The Canadian Radio-television and Telecommunications Commission has renewed the licence of ethnic station CFMB 1280 AM for seven years, and as part of that decision has agreed to reduce the requirements in that licence as far as the number of languages it must broadcast in and the number of cultural groups it has to serve.
CFMB’s existing licence had been to serve 19 cultural groups in 18 different languages, but as co-owner and president Stefan Stanczykowski explains in the application, it is difficult to maintain that many different types of programming:
“(An) ethnic broadcaster, unlike (a) conventional broadcaster, has very limited pool of talent to choose from. More often than not our on-air staff has to be trained on the job to fit this description, therefore in the event of loss of an announcer for specific ethnic program, it is very hard and sometimes impossible to replace immediately or for a long time such a person.”

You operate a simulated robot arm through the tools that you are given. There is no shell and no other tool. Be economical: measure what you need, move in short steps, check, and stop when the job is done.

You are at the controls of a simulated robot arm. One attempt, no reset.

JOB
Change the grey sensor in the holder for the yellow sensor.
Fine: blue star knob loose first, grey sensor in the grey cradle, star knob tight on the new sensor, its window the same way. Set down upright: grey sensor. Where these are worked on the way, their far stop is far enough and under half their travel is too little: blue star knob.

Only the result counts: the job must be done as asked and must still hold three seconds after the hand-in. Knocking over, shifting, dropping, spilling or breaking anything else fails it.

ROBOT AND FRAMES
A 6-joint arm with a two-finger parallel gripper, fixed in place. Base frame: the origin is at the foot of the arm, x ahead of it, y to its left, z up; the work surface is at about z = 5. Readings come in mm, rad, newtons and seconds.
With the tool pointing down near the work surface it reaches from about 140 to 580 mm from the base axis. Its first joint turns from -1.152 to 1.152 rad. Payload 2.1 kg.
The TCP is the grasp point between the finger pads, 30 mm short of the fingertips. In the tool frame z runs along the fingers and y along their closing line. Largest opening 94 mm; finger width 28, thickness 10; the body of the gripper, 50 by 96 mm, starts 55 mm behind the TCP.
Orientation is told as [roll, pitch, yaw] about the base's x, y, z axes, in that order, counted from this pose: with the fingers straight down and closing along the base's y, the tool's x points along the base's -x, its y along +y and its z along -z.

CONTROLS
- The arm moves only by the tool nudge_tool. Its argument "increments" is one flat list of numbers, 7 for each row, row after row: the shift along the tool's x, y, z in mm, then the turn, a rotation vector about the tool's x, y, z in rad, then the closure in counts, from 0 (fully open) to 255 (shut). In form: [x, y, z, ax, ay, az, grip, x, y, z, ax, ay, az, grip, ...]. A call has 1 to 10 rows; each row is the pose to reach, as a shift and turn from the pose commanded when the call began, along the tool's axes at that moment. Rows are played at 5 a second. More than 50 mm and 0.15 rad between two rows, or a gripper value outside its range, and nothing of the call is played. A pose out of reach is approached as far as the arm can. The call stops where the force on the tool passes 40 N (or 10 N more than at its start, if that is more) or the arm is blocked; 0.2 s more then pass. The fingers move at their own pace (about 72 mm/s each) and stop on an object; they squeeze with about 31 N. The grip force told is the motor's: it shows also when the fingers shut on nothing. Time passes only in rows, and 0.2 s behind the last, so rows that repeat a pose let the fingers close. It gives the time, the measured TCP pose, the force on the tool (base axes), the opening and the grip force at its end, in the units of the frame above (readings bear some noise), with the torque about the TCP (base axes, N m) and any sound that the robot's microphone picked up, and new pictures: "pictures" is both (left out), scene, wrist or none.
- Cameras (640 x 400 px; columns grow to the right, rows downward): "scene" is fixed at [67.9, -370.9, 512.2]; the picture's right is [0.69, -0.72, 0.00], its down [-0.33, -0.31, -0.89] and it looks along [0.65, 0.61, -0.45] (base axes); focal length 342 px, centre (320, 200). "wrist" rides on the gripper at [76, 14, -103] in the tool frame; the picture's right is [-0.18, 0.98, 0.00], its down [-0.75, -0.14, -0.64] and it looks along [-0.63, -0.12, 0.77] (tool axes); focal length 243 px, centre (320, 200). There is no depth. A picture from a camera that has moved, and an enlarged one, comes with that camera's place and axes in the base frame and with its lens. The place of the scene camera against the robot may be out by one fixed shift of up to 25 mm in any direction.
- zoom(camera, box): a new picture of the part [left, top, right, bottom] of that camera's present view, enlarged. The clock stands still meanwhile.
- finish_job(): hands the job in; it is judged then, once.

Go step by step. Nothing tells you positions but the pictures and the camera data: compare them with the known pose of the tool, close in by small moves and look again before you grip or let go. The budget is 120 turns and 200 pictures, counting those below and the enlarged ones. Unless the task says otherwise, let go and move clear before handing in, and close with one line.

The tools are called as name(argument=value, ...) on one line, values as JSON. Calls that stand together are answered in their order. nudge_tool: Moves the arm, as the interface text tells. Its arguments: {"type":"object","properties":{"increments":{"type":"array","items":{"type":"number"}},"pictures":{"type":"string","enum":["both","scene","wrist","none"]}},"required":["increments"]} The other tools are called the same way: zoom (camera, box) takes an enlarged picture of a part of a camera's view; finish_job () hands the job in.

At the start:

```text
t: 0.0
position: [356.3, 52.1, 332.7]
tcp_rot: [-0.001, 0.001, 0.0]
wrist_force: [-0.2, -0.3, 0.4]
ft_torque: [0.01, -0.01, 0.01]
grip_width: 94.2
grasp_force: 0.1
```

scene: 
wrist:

“Adding to this problem is also ethnic community for which the program was produced. Many ethnic producers are discouraged by the feedback or lack of it; others give up for lack of sufficient revenue or personal time.”
Another factor is increased competition. Montreal has many ethnic broadcasters, including CINQ 102.3 (various), CKDG 105.1 (mainly Greek), CKIN 106.3 (various), CJWI 1410 (Haitian), CHOU 1450 (Middle East), CJRS 1650 (Jewish), plus two licensed but unlaunched stations serving South Asian communities. And there’s ICI, the ethnic TV station, plus plenty of third-language TV channels and online services.
“In the Commission’s view, the request would represent only a slight decrease in the number of groups served and languages broadcast by the station,” the commission said in its decision. “The licensee would maintain a fairly high level of diversity of languages and cultural groups and would continue to meet the broad service requirements of the Ethnic broadcasting policy as set out in Public Notice 1999-117. In addition, the Commission considers that the ethnic communities in the Montréal radio market are well served by the six ethnic stations and notes that two additional ethnic stations have been approved by the Commission but have not yet launched.”
CFMB already operates in 16 languages and will continue with its current programming targeting these cultural groups:
- Algerian (Berber)
- Cambodian (Khmer)
- Chinese (Mandarin)
- Greek
- Haitian (Creole)
- Italian
- Jewish (English/Hebrew)
- Lithuanian
- Moroccan (Maghreb/Arabic)
- Pakistani (Urdu)
- Polish
- Portuguese
- Romanian
- Russian
- Latin-American (Spanish)
- Ukrainian
There’s an argument to be made that, in a market like Montreal with several ethnic radio stations, they should be allowed to reduce the number of languages they broadcast in to reduce duplication. CINQ, CKDG and CFMB all have programming for the Greek community, for example. Several stations target the Middle East or South Asia. You’d think these communities would be better served if all their programs were on the same station rather than being scattered across the dial.